During the next raid on Kiev in 1482, the Crimean Khan Mengli I Giray, having seized the city, “robbed it and burned it, taking many prisoners”, as the chronicle records. The legend adds to this that one of the invaders took the icon out of the temple, tore off the precious jewelry and frame, and threw the icon into the Dniepr River.

Tradition reports that two days before the Dormition of the Most Holy Theotokos, on August 13, 1500, the icon was found floating in the River Svislocha, near Minsk. Surrounded by an extraordinary light, the icon was brought to shore and taken to the Church of the Nativity of the Most Holy Theotokos, in the holdings of the Minsk appanage princes. There is also evidence that the people of Kiev, who fled from the Tatars on the Belarusian lands, identified their icon.

In 1505 the horde of Mengli Giray approached Minsk. The battle began after a prayer service for the defenders of the city in the castle church. The conquerors burned down the city, captured tens of thousands of townspeople and local peasants, but the castle remained unapproachable. It is believed that it and its defenders were under the invisible protection of the icon of the Mother of God. On August 6, 1506, in the battle near the town of Kletsk (now in the Minsk region), Lithuanian troops defeated the conquerors and freed the prisoners. This event was perceived as the punishment from the miraculous icon against the invaders.

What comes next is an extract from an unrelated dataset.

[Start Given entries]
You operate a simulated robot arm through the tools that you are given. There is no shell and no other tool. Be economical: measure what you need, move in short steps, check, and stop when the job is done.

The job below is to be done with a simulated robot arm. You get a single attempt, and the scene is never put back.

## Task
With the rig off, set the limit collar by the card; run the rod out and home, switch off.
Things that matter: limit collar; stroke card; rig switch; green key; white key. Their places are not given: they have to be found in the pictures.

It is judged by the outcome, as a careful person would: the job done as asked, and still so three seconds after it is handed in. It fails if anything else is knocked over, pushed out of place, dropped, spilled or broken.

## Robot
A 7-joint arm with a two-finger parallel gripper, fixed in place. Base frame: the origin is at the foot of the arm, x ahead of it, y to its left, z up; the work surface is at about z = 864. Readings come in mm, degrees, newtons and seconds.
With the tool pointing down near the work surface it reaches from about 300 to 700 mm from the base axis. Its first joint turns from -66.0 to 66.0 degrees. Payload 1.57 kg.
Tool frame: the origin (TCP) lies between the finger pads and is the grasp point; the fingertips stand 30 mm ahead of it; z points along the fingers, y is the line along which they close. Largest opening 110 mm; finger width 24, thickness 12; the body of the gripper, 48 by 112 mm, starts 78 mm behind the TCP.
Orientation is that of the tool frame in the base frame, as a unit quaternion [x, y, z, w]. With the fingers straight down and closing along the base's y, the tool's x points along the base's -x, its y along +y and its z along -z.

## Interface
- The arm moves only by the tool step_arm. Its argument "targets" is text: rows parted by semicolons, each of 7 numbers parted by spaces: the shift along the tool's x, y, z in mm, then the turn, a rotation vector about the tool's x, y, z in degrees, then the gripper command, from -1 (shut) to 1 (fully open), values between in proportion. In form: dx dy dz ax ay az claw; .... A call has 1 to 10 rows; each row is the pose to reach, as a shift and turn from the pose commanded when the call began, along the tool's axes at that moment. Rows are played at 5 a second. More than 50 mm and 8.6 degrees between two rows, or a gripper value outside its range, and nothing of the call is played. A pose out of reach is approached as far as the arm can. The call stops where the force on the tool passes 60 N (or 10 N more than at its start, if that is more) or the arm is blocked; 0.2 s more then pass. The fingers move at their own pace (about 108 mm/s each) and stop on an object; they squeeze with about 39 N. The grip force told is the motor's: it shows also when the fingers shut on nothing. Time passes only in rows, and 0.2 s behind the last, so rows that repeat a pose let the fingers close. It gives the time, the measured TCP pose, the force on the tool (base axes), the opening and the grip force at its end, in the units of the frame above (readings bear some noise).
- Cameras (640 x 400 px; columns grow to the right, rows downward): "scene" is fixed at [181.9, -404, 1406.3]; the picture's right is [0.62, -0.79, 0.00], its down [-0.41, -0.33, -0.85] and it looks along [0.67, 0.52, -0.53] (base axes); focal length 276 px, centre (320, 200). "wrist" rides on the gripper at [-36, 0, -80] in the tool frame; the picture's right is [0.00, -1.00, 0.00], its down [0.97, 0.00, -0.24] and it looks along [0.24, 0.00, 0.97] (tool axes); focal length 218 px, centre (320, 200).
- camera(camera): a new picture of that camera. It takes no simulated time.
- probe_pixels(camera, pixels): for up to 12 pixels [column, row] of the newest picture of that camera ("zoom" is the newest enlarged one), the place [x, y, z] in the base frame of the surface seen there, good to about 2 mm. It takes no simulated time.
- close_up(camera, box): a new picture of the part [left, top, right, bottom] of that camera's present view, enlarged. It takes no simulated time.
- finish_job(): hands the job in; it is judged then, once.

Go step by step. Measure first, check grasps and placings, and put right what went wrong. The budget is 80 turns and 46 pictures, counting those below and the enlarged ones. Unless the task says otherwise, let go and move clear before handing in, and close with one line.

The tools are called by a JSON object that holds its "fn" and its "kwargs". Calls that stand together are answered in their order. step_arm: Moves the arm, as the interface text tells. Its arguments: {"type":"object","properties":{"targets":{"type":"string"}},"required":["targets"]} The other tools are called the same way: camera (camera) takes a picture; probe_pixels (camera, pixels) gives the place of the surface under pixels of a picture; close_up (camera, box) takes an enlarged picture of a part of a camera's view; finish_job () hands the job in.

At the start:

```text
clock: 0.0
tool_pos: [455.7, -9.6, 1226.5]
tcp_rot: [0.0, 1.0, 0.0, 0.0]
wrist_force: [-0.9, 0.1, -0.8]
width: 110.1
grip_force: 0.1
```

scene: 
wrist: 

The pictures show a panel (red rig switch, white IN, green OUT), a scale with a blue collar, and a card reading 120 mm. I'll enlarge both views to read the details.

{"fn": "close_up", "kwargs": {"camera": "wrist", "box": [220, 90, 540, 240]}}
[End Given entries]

In 1591 Minsk was given a coat of arms depicting the Mother of God surrounded by angels in the blue sky.


For more than a century, the icon was preserved in the Lower Castle of Minsk, in the Church of the Nativity of the Most Holy Theotokos. The Minsk Icon was then brought to the Uniate Monastery of the Holy Spirit in 1616 by Archimandrite Athanasius (Pakosta). The Minsk Icon of the Mother of God was transferred to this church by order of the Greek Catholic Metropolitan Joseph (Rutsky). Tradition indicates that the transfer took place on the feast day of Holy Apostle and Evangelist Luke (probably October 16, 1616).

In 1793 Minsk became part of the Russian Empire. The Church of the Holy Spirit was transferred to the Orthodox Church and turned into a cathedral (that is, it operated on the site where the Orthodox Church was originally located). In 1795, the cathedral was consecrated in the name of the Holy Apostles Peter and Paul. In 1835 it suffered from a fire, but the icon was saved. In 1852, E.P. Shklarevich, the wife of the Minsk governor, with the assistance of several benefactors from Minsk and St. Petersburg donated a new gilded silver cover adorned with various jewels to the icon. Every Friday, an Akathist was served before the holy icon, and many miracles have been recorded.

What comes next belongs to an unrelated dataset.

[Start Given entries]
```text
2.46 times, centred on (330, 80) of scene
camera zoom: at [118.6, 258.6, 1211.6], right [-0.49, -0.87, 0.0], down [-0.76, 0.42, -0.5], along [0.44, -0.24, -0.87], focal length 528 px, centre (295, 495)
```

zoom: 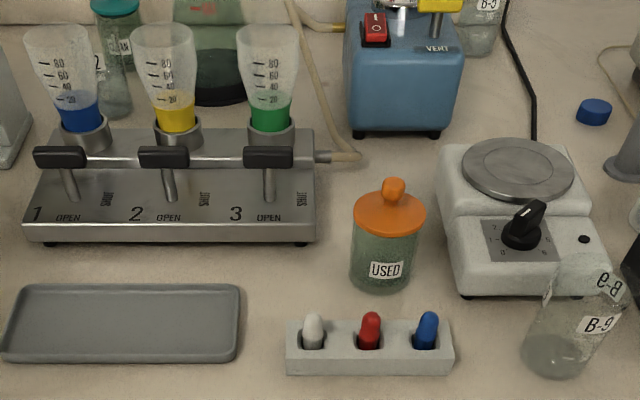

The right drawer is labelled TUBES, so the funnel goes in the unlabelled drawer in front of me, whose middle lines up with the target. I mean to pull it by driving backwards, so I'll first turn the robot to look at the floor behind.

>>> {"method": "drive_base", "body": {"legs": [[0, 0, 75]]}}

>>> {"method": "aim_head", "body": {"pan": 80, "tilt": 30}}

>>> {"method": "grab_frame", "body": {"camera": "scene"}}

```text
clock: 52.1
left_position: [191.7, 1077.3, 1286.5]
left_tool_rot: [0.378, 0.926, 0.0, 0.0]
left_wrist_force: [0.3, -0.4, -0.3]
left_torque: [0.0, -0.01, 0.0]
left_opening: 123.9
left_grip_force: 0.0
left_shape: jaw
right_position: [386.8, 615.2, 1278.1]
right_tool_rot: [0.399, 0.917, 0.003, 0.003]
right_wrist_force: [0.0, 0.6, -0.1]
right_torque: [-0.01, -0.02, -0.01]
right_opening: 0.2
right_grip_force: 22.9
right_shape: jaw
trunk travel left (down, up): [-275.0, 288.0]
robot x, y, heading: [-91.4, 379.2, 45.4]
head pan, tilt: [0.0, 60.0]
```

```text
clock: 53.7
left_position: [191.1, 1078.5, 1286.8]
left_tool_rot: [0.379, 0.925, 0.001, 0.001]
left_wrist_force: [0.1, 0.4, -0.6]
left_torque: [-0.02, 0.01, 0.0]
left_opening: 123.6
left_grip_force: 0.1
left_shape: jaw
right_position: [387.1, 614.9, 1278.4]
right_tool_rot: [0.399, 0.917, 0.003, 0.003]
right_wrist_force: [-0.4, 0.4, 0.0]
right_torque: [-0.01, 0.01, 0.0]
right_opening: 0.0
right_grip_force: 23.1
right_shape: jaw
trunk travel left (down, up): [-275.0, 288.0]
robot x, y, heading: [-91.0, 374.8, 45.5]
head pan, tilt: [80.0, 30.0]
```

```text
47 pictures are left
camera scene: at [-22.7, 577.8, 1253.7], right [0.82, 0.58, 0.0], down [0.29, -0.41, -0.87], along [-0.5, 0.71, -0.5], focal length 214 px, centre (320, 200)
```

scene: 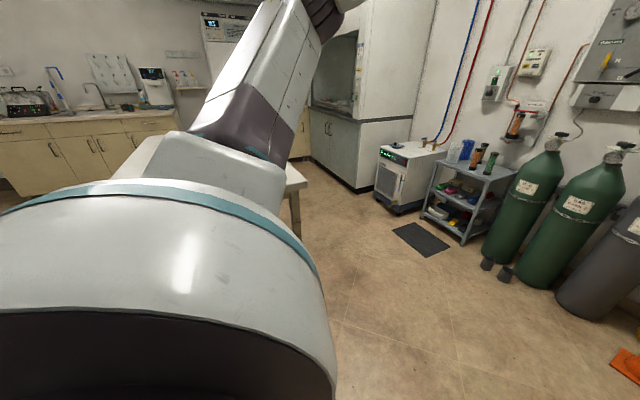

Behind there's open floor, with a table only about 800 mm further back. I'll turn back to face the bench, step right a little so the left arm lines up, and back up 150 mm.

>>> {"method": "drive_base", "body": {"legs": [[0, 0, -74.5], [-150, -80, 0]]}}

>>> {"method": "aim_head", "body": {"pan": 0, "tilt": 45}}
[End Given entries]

With the blessing of Bishop Mitrofan (Krasnopolsky), who held the local department in 1912-1916 (in 1919, he was martyred from the persecutors of the Church), the icon once a year, on the day of its acquisition, began to be taken out of the cathedral, put on a specially arranged lectern and prayers were served.

In the spring of 1922, during the confiscation of church valuables, the covering was removed from the icon. The parishioners of the cathedral tried to preserve the cover and paid for it an equal amount in gold and jewelry, but the authorities, having accepted this collection, seized the cover in a few days.

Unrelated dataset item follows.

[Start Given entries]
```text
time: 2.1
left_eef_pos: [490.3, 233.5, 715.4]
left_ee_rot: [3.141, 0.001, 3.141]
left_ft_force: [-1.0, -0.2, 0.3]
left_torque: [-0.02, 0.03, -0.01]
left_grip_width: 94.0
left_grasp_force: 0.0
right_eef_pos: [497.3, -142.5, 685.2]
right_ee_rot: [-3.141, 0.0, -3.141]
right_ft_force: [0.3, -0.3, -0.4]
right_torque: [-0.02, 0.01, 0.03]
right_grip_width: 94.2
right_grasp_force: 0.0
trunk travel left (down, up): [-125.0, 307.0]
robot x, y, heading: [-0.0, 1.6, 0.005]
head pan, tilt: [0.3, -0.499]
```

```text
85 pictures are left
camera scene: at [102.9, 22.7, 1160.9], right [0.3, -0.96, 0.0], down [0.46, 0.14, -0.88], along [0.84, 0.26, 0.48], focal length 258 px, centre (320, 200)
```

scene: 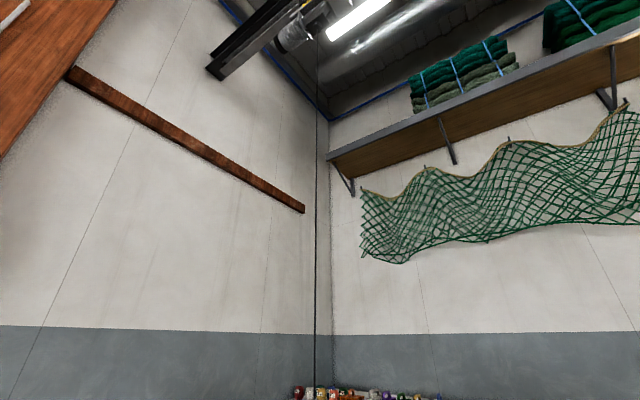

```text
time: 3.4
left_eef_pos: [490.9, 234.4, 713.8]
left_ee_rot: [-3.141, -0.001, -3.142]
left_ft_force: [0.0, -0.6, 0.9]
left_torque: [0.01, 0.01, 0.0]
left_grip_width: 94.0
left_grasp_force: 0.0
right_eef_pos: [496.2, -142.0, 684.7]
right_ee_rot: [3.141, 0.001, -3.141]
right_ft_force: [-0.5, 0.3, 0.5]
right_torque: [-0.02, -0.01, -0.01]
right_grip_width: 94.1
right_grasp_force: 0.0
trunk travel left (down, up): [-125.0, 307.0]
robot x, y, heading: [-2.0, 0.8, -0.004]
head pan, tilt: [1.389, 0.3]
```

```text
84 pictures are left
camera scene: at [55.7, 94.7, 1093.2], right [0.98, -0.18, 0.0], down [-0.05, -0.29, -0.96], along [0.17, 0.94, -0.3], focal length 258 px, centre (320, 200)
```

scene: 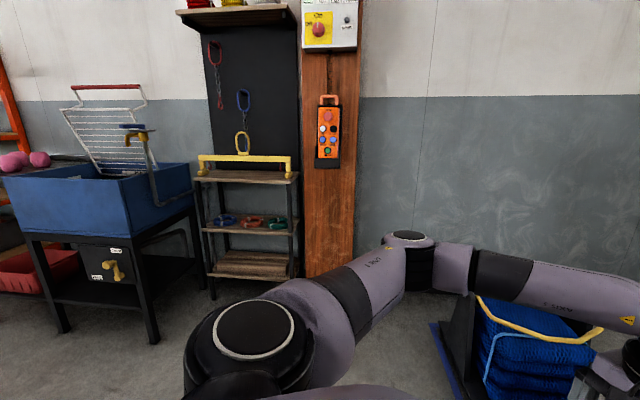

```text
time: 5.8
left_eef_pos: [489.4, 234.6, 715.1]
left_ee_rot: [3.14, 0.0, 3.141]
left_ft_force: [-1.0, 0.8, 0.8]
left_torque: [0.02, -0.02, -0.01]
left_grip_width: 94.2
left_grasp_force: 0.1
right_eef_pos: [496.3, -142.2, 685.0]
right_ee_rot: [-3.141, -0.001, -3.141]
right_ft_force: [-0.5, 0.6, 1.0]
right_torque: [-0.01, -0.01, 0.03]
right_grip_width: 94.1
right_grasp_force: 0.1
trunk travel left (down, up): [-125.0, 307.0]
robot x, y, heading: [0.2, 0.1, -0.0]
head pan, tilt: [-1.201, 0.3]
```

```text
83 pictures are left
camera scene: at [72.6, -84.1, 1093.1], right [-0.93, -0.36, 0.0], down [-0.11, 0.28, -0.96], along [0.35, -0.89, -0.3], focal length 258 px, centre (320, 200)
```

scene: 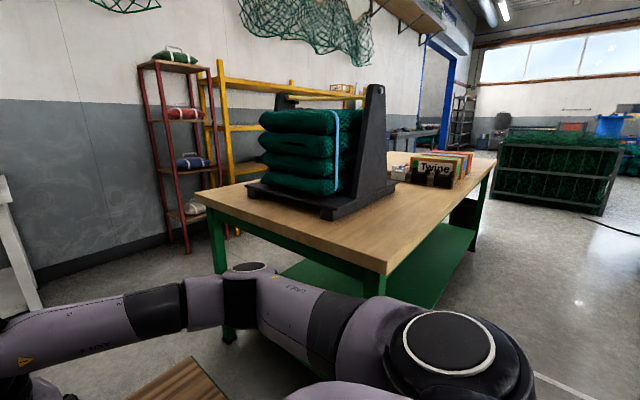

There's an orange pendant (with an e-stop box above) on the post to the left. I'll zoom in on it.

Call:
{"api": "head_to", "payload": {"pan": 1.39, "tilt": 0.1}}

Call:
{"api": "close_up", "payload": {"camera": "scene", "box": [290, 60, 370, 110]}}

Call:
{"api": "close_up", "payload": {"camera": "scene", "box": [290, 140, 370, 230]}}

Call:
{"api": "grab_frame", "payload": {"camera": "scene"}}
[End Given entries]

Until 1935, the icon remained in the Saint Peter and Paul Cathedral. By that time, the temple was owned by the Renovationists (they advocated the abolition of a number of canonical rules). In the summer of 1936, the Saints Peter and Paul Cathedral was blown up. The authorities took the icon of the Mother of God to the local history museum. The icon was kept in the museum's storerooms until the beginning of the Great Patriotic War.

In 1941, after the retreat of the Red Army, a resident of Minsk, Barbara Vasilievna Slabko, begged the icon from the German occupation authorities. The artist and icon painter G. Vier restored the icon and handed it over to Saint Katherine's Church on the river Nemige. After the closure of this church in 1945, the icon was transferred to the Cathedral of the Holy Spirit, where it is located in our time.

Cathedral of the Holy Spirit in Minsk

In the 1990s, at the request of the rector of the cathedral, Archpriest Mikhail (Bulgakov), restoration work was carried out by the artist-restorer of the highest category P. Zhurbey. Research has also shown that renovations of the icon were made at different times: for example, in 1852, the original tempera painting was completely painted with oil paints; the crown, the scepter in her hand and the orb in the hand of the infant Christ were added. This corresponded to the Western customs that came into the iconography of Belarus from the time of the Union, but was not accepted in Byzantium. The 19th century artist repainted the faces, hands and robes, introducing the techniques of realistic painting, which has nothing to do with ancient icon painting. On April 22, 1992, on Great Wednesday, after the restorer recreated paintings similar in technique to those of the 17-19 centuries, the icon was consecrated by the Metropolitan of Minsk and Slutsk, Patriarchal Exarch of All Belarus Philaret.

In 1999, the artist-icon painter P. Zharov, after conducting X-ray studies, restored the original image of the icon. According to the conclusions of P. Zhurbey and P. Zharov, the icon was painted much earlier than in the 16th century (when it was found in Minsk).

The Minsk Icon, of the Hodēgḗtria type, is more than four and a half feet tall, and three feet wide.

Notes:

* The legend about the origin of the icon and its subsequent acquisition in Minsk is set forth in a book by the historian Ignatius Stebelsky, published in Vilna in 1781. He, in turn, used the manuscript of the Greek Catholic hieromonk Jan Olshevsky, who lived at the turn of the 17th-18th centuries. For some time this Basilian hieromonk, while undergoing obedience in Minsk, was engaged in rewriting church books, in particular the lives of the saints. According to the information of the rector of the Minsk Theological Seminary, Archimandrite Nikolai (Truskovsky), who was interested in the history of White Russia, Olshevsky compiled a description of the miracles that occurred from the Minsk Icon of the Mother of God. In the 18th century this description was preserved in the Minsk Holy Spirit Basilian Monastery. Subsequently, Olshevsky's manuscript disappeared. I. Stebelsky also used the book by H. Gumpenberg "Atlante Marriano" ("Atlas of Mary", in Latin), not found in our time.